* Set problem: I need the given text continued from the place where it stops.

* Given text:
--- Start ---

Background
Renal cell carcinoma (RCC) is a prevalent and aggressive form of kidney cancer, with variable response rates to checkpoint blockade immunotherapies. While high T cell infiltration often indicates a favorable response to immunotherapies, this correlation is inconsistent in RCC. To accurately identify RCC patients who will benefit from immunotherapies, additional markers are needed to differentiate between subsets of tumor-infiltrating T cells. Recent advances in single-cell sequencing and subcellular spatial transcriptomics have revolutionized cancer immunology, enabling the analysis of individual cells and their interactions within the tumor microenvironment.
Methods
In this study, we used comprehensively analyzed the molecular profiles of individual cells in RCC to understand the interplay between tumor cells and neighboring immune cells. Utilizing patient-matched peripheral blood mononuclear cells, cryopreserved dissociated tumor, and adjacent normal cells, we performed single-cell RNA, antibody-derived tag, and TCR sequencing on the blood and dissociated cells (n=10 patients). 10x Genomics Xenium in situ spatial transcriptomics with single-cell resolution was conducted using a custom designed gene panel targeting kidney, tumor specific genes and various immune related genes with emphasis on those relevant to the analysis of T cells, which was guided by single-cell RNA sequencing data. Formalin-fixed paraffin-embedded samples from tumor and adjacent normal tissue were subjected to in situ spatial transcriptomics (n=4 patients).

--- End ---

* Provided data:
--- Start ---

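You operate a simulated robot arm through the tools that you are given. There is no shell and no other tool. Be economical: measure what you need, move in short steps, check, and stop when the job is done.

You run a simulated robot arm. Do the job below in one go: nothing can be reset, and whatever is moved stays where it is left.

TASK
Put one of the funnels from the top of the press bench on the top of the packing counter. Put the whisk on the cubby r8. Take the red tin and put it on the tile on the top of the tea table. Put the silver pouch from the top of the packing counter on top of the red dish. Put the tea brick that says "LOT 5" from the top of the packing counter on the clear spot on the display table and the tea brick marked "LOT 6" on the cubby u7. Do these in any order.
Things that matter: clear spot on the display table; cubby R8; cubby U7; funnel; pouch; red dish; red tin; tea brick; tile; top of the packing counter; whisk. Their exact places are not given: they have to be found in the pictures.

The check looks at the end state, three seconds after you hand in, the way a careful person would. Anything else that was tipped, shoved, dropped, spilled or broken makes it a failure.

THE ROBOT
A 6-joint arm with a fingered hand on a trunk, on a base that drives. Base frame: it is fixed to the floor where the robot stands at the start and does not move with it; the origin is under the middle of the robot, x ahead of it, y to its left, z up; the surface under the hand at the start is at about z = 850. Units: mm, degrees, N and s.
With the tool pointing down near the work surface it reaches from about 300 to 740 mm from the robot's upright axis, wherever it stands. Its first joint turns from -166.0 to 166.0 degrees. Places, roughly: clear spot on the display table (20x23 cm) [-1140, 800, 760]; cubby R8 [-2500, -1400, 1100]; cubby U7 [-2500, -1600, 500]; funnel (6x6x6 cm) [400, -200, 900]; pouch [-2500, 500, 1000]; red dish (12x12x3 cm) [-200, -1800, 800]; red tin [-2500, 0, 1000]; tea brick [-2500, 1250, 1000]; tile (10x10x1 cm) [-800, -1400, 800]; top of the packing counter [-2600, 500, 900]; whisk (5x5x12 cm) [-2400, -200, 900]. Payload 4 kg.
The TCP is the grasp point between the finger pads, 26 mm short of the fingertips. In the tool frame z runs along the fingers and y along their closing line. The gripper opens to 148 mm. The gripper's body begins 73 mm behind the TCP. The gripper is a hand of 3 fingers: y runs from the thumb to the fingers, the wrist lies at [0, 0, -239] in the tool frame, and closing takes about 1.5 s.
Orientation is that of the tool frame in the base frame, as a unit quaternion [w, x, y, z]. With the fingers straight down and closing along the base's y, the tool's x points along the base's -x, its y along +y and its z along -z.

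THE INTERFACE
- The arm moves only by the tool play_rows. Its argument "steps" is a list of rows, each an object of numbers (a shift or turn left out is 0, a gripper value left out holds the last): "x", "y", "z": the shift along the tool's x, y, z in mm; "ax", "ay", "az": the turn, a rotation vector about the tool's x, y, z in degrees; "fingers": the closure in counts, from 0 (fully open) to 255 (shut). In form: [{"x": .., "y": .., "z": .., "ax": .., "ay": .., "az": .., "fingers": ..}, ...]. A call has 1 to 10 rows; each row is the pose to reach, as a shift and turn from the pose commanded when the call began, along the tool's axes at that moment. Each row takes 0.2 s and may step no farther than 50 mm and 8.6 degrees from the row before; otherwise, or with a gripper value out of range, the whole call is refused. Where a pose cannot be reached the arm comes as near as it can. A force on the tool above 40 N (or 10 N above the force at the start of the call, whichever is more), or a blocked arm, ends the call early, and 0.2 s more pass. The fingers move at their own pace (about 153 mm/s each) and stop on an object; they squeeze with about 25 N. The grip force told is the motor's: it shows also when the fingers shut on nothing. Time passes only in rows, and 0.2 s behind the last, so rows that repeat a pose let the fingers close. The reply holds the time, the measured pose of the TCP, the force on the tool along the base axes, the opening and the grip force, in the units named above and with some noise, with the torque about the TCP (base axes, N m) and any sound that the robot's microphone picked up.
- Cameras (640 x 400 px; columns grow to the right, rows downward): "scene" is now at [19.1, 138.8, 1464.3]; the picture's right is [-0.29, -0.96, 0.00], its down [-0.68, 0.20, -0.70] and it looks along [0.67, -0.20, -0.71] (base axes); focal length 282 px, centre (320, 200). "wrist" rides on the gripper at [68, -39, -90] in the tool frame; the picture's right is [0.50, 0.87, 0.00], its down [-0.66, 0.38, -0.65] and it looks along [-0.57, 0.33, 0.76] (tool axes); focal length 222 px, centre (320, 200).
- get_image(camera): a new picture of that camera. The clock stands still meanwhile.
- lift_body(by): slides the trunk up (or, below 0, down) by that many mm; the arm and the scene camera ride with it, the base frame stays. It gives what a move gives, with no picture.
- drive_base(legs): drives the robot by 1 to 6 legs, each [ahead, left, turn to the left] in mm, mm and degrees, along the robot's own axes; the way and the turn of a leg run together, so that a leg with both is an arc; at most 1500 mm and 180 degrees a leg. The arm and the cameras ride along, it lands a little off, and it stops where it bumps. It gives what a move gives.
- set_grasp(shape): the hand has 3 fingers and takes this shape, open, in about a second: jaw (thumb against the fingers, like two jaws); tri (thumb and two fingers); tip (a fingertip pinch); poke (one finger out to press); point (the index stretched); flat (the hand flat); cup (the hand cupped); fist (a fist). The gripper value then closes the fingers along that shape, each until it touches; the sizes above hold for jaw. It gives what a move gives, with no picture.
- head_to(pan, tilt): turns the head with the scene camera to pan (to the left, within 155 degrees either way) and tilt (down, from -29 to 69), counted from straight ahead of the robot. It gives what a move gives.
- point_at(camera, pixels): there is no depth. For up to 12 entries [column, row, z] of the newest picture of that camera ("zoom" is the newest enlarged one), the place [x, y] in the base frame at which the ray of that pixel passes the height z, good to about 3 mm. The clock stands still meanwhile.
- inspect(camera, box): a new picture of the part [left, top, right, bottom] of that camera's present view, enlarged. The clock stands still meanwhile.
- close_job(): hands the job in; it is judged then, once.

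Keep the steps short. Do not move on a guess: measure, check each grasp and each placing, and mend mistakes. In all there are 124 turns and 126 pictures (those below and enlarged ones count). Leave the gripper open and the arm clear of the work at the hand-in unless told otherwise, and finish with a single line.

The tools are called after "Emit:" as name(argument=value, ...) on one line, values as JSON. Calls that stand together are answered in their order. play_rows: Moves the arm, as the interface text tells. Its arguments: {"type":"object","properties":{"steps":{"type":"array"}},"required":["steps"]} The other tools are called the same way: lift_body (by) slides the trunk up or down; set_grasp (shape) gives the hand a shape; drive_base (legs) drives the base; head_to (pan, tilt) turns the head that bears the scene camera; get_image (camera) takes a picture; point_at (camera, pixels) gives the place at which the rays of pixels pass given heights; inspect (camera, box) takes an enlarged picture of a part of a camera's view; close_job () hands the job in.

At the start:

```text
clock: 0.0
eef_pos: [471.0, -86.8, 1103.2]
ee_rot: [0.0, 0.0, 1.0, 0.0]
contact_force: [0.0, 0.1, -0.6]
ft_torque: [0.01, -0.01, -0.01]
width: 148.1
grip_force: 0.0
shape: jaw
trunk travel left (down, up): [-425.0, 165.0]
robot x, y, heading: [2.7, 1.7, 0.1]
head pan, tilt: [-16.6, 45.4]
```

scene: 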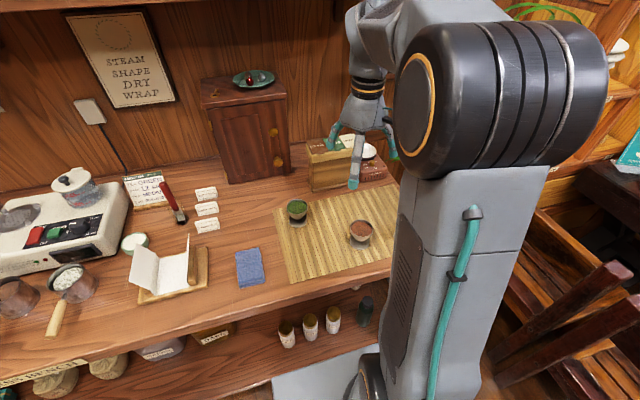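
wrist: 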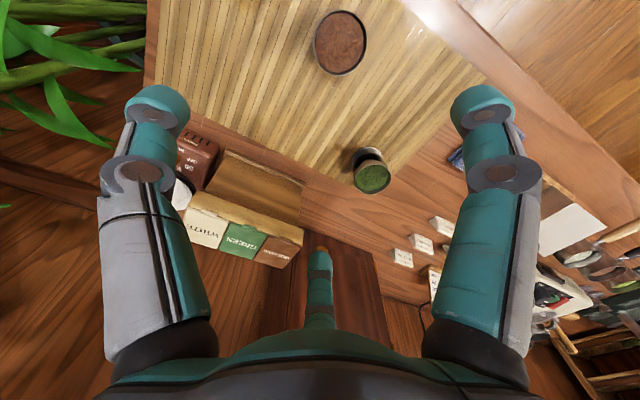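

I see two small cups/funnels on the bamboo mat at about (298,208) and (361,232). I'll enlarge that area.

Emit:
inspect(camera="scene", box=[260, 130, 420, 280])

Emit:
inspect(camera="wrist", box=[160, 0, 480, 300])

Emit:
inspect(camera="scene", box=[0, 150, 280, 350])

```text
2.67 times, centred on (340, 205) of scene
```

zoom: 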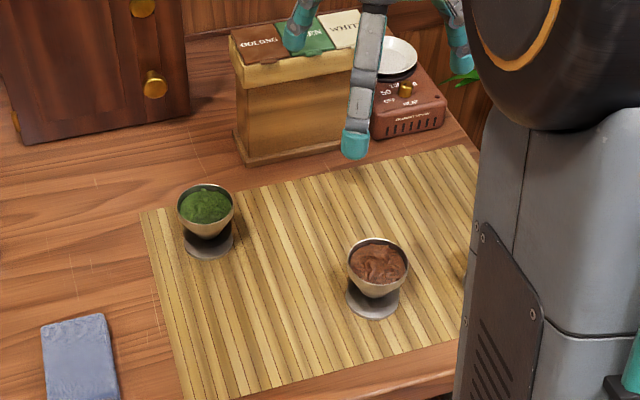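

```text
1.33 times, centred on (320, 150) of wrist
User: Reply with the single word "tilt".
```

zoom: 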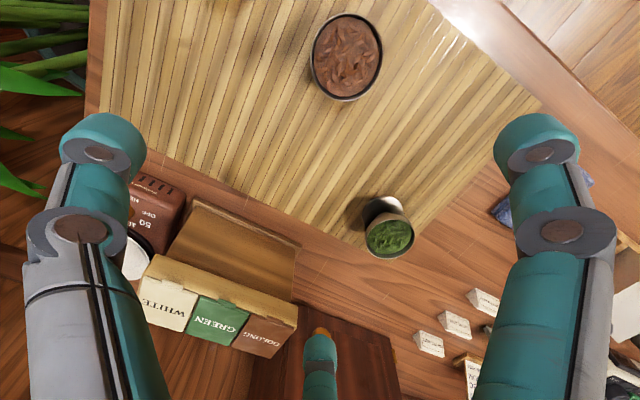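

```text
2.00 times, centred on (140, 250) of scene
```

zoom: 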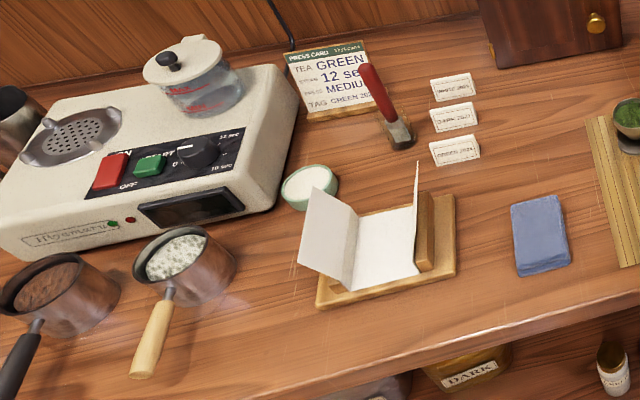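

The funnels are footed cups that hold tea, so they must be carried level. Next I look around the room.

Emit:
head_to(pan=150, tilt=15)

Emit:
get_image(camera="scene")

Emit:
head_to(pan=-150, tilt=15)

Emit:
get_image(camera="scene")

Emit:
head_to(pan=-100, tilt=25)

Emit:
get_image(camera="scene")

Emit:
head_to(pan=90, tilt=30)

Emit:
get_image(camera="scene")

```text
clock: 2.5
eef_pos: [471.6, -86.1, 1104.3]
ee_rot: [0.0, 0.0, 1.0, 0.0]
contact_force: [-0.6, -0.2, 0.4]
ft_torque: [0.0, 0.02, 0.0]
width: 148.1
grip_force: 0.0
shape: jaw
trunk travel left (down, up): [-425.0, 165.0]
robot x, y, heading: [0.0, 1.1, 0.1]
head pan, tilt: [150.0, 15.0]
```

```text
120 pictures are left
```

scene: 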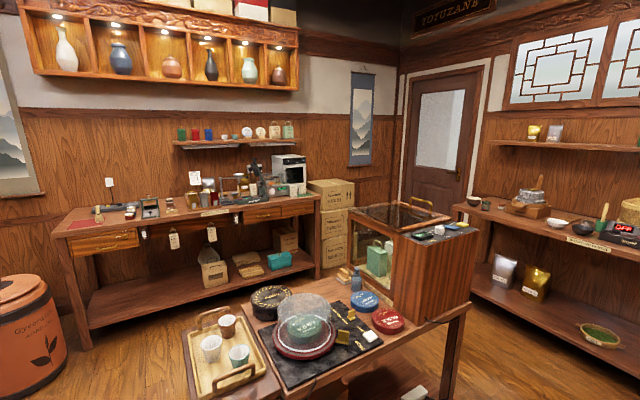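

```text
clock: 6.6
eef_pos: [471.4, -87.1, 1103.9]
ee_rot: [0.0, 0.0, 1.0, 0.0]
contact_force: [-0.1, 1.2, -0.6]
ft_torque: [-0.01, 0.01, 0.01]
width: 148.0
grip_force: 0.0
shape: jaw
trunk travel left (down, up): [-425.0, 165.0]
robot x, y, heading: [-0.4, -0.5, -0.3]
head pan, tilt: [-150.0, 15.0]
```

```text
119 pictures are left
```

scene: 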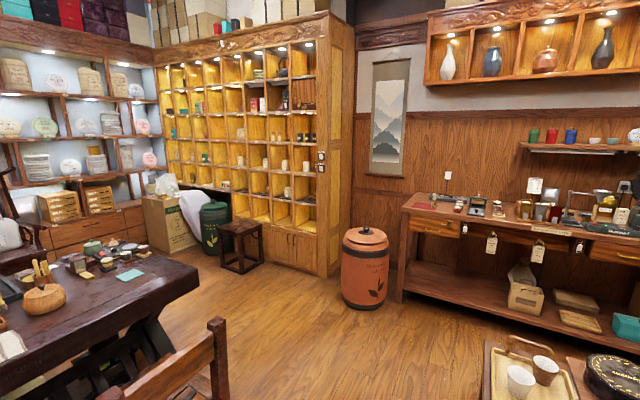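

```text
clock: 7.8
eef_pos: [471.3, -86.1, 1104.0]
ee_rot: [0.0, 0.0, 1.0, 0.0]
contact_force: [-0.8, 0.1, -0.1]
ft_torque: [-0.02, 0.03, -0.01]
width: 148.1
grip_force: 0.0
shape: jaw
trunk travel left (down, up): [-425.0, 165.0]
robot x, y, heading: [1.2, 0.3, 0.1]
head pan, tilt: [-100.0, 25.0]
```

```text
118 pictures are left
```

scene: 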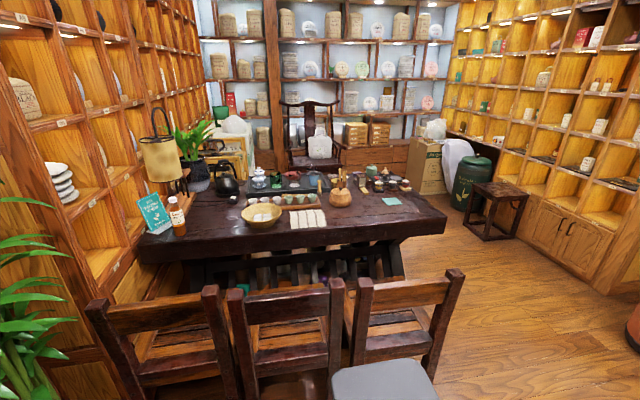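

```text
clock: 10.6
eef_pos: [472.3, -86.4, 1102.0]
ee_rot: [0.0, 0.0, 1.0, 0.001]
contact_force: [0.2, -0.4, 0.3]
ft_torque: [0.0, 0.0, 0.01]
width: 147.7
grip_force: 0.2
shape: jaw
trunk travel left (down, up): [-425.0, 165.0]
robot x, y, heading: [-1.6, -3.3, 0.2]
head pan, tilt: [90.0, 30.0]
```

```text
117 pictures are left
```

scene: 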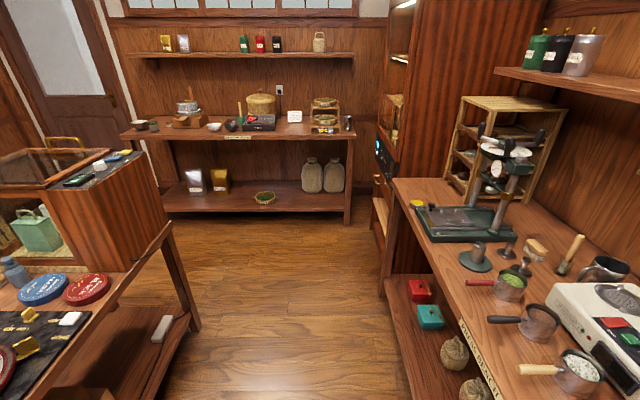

--- End ---

* Answer to this problem:
Results
By aligning single-cell RNA sequencing and in situ spatial transcriptomics with single-cell level resolution, our findings revealed highly heterogeneous yet distinct T cell subpopulations within renal cell tumors compared to adjacent normal tissues. Notably, tumor-infiltrating CD8 and CD4 T cells expressing CXCL13, which is often associated with T cell exhaustion program, demonstrated a highly organized spatial distribution. These cells were positioned in close proximity to tumor cells, suggesting antigen-specific engagement. Furthermore, we tracked corresponding T cell subsets and clones in patient-matched blood samples, assessing their phenotypes as potential biomarkers for tumor-reactive T cells.
Conclusions
Through the integration of single-cell multi-omics analyses and single-cell in situ spatial transcriptomics, we addressed critical questions concerning tumor heterogeneity, spatial organization, and the dynamic interplay between cancer cells and their microenvironment in RCC. These advancements hold promise for the development of improved therapeutic strategies, enhancing the effectiveness of cancer treatments and facilitating patient stratification for checkpoint blockade immunotherapy.
Acknowledgements
This project was supported by funding from an IIRC post-doctoral fellowship (to HR), a post-doctoral training fellowship from the National Research Foundation of Korea (to HR), and Aldarra foundation (to EN).
Ethics Approval
The samples were provided by Northwest BioSpecimen and the analysis was performed according to the IRB file/approval number IR File #10422.